To claim for the Homeric poems the same amount of Thracian elements that the Welshman claims for those of the cycle of King Arthur, would be to illustrate the obscurum per obscurius, inasmuch as the Welshman’s claim is of a somewhat impalpable nature. It cannot attach to the poems themselves, in any known form. They are all in Norman-French, or German, or English, or Italian—none in Welsh. Neither are they translations of a Welsh original now lost. Neither is their subject-matter Welsh to the amount of one-third. Yet, the germ of the fiction is, in some way or other, Welsh, and the claim of the Welshman is, up to a certain point, valid.
Mutatis mutandis, let us ask whether the Trojan cycle may not, in the same sense, be Slavonic—assuming the Thracians to have belonged to that stock?
I. a. When we find the name of a non-historical person coincide with that of an historical people or an historical locality, it is a fair inference, all the world over, to consider that form as an epônymus.
b. It is also fair to connect such legends as attach to the name with the people or the locality.
c. Now several names in the early Greek epic cycles are thus eponymic—thus localized in Thracian and other similar localities—Teucer, Æneas, Dardanus, &c.
II. Again—the national poetry of the existing Slavonic nations, more nearly approaches—longo intervallo, I admit—that of the Homeric Greeks than does that of any other families of mankind.
III. The metres do the same.
IV. The Sanskrit metres are in the same category with the Slavonic; so that—the European origin of the Sanskrit being admitted—the similarity must be of great antiquity.
These points cannot be enlarged on.

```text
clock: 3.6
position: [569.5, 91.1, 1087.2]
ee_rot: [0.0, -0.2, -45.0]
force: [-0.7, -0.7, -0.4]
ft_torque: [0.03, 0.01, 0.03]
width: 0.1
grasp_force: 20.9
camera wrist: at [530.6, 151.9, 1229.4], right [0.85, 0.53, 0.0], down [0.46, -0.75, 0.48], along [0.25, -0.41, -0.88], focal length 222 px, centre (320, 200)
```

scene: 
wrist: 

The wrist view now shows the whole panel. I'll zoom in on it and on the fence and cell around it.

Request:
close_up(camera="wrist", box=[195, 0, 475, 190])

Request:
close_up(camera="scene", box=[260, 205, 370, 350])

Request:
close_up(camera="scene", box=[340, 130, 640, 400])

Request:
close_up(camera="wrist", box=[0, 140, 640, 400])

They form, however, the basis of some claim for the existence of Slavonic elements in the old heroic poetry of Greece; which—it must be remembered—originated on the Helleno-Slavonic debatable land of Æolic Asia.
The propounder of an hypothesis has no right to lay down, peremptorily, the laws by which his doctrine is to be tested. At the same time, he may fairly claim that the objections to it should rest on the same broad grounds on which it is based. The Homeric poems are Greek; and the Orlando Furioso is Italian. Yet there are Welsh and other non-Italian elements in the latter, and, it is submitted, that there are Slavonic and non-Hellenic elements in the former. Their amount I do not profess to measure.